• **Document excerpt**:
=-=-=-=-=
Pro-Ca has been used to reduce pruning time in apple (Miller, 2002), increase fruit yield (Renter and Stassen, 1998), and increase harvesting efficiency (Beam et al., 2002). It is expected that using Pro-Ca to limit vine growth in sweetpotato may redirect more photoassimilates down to form and/or grow storage roots, resulting in increased yield. This study examined the influence of Pro-Ca on sweetpotato vegetative growth and storage root yield among four cultivars.

Materials and Methods

Two experiments were conducted in a field on the campus of Alcorn State University (lat. 31.8769° N, long. 91.1411° W) located in Lorman, southwest MS, in 2010 and 2011 to determine the effects of Pro-Ca (Apogee®; BASF Corp., Research Triangle Park, NC) on sweetpotato vegetative growth and storage root yield among four cultivars. The experiments were planted on Memphis silt loam soil (Fine-silty, mixed, active, thermic Typic Hapludalfs). The experiments were planted on 1 and 6 June for 2010 and 2011, respectively. The two experiments were conducted in different sections of the same field having the same soil type.
=-=-=-=-=
• **Given material**:
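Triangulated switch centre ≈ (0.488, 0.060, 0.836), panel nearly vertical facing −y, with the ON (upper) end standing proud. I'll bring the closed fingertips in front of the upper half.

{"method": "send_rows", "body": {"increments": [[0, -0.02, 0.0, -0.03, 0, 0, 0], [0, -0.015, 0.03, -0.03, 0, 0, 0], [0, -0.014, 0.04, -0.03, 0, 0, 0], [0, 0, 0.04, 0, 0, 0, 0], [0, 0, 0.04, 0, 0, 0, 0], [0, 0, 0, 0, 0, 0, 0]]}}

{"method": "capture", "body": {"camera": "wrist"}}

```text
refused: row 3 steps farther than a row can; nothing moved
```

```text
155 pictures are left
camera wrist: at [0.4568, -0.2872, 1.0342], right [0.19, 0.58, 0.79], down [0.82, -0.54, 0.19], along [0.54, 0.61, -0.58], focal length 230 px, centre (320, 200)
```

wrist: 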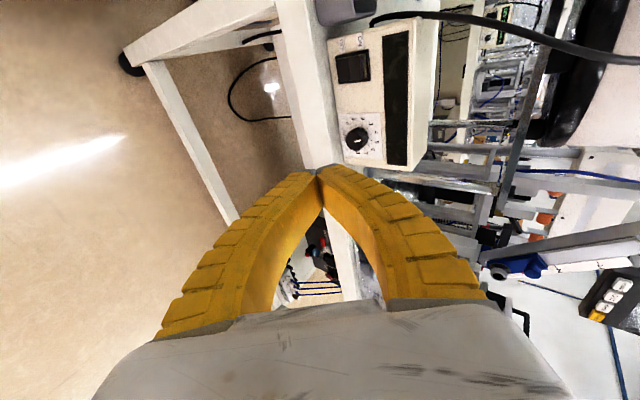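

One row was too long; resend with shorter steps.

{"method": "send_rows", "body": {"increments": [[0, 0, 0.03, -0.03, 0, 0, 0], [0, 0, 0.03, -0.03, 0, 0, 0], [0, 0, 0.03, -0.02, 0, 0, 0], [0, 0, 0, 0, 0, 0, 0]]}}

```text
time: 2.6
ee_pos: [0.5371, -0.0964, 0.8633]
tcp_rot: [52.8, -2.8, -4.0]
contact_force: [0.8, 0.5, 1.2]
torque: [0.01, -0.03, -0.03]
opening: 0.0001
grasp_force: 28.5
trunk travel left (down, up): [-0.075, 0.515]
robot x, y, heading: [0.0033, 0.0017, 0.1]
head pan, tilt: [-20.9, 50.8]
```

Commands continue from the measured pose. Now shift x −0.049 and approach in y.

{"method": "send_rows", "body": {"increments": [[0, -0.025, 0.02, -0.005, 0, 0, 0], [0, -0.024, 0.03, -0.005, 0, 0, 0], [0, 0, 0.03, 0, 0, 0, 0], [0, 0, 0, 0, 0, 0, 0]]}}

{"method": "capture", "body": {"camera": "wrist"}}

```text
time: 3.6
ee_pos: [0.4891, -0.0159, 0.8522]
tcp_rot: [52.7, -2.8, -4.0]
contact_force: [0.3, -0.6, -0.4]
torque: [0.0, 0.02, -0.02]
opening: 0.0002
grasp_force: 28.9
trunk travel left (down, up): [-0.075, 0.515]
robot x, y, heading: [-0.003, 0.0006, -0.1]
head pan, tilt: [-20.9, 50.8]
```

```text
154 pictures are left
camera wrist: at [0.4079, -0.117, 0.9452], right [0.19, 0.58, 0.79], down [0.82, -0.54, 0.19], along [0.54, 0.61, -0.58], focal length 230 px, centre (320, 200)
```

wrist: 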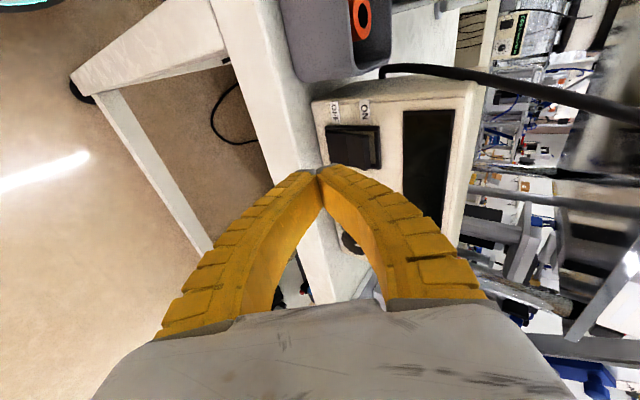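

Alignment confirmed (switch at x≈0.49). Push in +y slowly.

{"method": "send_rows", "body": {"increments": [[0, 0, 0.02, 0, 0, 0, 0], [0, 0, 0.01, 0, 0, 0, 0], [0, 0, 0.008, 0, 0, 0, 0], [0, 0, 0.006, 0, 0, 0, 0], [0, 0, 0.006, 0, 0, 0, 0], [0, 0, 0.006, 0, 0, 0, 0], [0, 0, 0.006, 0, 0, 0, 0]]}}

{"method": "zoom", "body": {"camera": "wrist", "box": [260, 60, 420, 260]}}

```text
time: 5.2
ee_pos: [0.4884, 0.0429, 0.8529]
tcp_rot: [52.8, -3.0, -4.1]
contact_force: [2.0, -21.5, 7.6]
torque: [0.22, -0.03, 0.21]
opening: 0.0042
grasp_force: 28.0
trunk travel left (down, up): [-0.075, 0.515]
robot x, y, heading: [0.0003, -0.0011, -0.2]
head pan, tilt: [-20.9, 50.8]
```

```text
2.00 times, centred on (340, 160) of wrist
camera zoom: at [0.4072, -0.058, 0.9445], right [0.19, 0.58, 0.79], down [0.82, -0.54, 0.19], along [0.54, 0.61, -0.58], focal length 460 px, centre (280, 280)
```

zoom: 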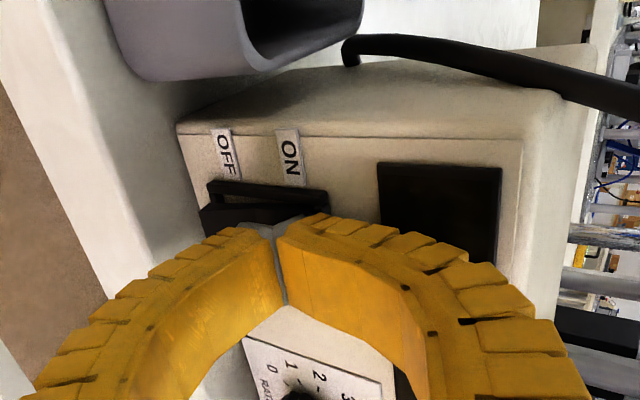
=-=-=-=-=
• **Written exercise**: In the document excerpt, find "Two experiments were conducted in a" and reproduce everything up to and including "same soil type.".

• **Result of the task**:
Two experiments were conducted in a field on the campus of Alcorn State University (lat. 31.8769° N, long. 91.1411° W) located in Lorman, southwest MS, in 2010 and 2011 to determine the effects of Pro-Ca (Apogee®; BASF Corp., Research Triangle Park, NC) on sweetpotato vegetative growth and storage root yield among four cultivars. The experiments were planted on Memphis silt loam soil (Fine-silty, mixed, active, thermic Typic Hapludalfs). The experiments were planted on 1 and 6 June for 2010 and 2011, respectively. The two experiments were conducted in different sections of the same field having the same soil type.